## Instructions for the task
Transcribe every line of the listing below without any deviation.

## Given information

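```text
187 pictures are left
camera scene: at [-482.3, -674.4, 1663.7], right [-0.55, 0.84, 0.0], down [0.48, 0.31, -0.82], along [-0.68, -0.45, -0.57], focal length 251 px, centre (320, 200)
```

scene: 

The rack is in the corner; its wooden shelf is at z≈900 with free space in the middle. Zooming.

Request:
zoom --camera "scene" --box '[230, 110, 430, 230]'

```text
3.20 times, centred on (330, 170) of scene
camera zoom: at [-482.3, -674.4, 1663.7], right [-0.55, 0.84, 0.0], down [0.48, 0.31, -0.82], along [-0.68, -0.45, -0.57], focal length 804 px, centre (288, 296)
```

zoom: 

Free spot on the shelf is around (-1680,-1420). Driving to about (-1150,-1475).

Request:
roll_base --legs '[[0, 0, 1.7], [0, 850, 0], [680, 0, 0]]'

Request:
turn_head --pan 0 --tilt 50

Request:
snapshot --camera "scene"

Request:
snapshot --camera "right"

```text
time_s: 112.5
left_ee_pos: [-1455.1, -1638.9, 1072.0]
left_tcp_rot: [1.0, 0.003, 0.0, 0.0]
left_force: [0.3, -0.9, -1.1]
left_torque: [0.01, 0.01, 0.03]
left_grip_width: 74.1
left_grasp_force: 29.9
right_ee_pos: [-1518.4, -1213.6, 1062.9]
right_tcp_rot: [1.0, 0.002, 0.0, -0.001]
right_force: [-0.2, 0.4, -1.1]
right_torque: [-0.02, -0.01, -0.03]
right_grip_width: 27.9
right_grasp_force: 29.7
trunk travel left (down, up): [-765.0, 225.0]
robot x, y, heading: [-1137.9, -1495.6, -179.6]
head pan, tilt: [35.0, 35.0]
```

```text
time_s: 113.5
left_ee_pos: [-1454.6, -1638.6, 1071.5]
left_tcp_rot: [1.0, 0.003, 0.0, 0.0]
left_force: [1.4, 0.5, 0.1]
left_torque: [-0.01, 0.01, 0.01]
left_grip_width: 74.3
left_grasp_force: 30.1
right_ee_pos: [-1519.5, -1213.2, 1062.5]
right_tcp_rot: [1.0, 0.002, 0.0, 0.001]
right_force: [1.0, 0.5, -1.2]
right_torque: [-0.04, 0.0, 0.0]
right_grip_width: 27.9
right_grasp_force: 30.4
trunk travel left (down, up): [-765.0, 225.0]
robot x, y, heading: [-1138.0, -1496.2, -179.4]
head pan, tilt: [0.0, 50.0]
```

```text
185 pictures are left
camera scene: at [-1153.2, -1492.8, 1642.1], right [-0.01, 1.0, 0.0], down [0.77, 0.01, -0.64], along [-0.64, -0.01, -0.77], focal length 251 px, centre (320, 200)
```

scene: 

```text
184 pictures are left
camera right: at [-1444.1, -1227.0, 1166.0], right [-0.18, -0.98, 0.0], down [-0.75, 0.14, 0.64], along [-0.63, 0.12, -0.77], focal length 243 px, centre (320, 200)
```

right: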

## Solution for this task
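```text
187 pictures are left
camera scene: at [-482.3, -674.4, 1663.7], right [-0.55, 0.84, 0.0], down [0.48, 0.31, -0.82], along [-0.68, -0.45, -0.57], focal length 251 px, centre (320, 200)
```

scene: 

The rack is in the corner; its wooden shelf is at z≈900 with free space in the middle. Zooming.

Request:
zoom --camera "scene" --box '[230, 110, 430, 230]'

```text
3.20 times, centred on (330, 170) of scene
camera zoom: at [-482.3, -674.4, 1663.7], right [-0.55, 0.84, 0.0], down [0.48, 0.31, -0.82], along [-0.68, -0.45, -0.57], focal length 804 px, centre (288, 296)
```

zoom: 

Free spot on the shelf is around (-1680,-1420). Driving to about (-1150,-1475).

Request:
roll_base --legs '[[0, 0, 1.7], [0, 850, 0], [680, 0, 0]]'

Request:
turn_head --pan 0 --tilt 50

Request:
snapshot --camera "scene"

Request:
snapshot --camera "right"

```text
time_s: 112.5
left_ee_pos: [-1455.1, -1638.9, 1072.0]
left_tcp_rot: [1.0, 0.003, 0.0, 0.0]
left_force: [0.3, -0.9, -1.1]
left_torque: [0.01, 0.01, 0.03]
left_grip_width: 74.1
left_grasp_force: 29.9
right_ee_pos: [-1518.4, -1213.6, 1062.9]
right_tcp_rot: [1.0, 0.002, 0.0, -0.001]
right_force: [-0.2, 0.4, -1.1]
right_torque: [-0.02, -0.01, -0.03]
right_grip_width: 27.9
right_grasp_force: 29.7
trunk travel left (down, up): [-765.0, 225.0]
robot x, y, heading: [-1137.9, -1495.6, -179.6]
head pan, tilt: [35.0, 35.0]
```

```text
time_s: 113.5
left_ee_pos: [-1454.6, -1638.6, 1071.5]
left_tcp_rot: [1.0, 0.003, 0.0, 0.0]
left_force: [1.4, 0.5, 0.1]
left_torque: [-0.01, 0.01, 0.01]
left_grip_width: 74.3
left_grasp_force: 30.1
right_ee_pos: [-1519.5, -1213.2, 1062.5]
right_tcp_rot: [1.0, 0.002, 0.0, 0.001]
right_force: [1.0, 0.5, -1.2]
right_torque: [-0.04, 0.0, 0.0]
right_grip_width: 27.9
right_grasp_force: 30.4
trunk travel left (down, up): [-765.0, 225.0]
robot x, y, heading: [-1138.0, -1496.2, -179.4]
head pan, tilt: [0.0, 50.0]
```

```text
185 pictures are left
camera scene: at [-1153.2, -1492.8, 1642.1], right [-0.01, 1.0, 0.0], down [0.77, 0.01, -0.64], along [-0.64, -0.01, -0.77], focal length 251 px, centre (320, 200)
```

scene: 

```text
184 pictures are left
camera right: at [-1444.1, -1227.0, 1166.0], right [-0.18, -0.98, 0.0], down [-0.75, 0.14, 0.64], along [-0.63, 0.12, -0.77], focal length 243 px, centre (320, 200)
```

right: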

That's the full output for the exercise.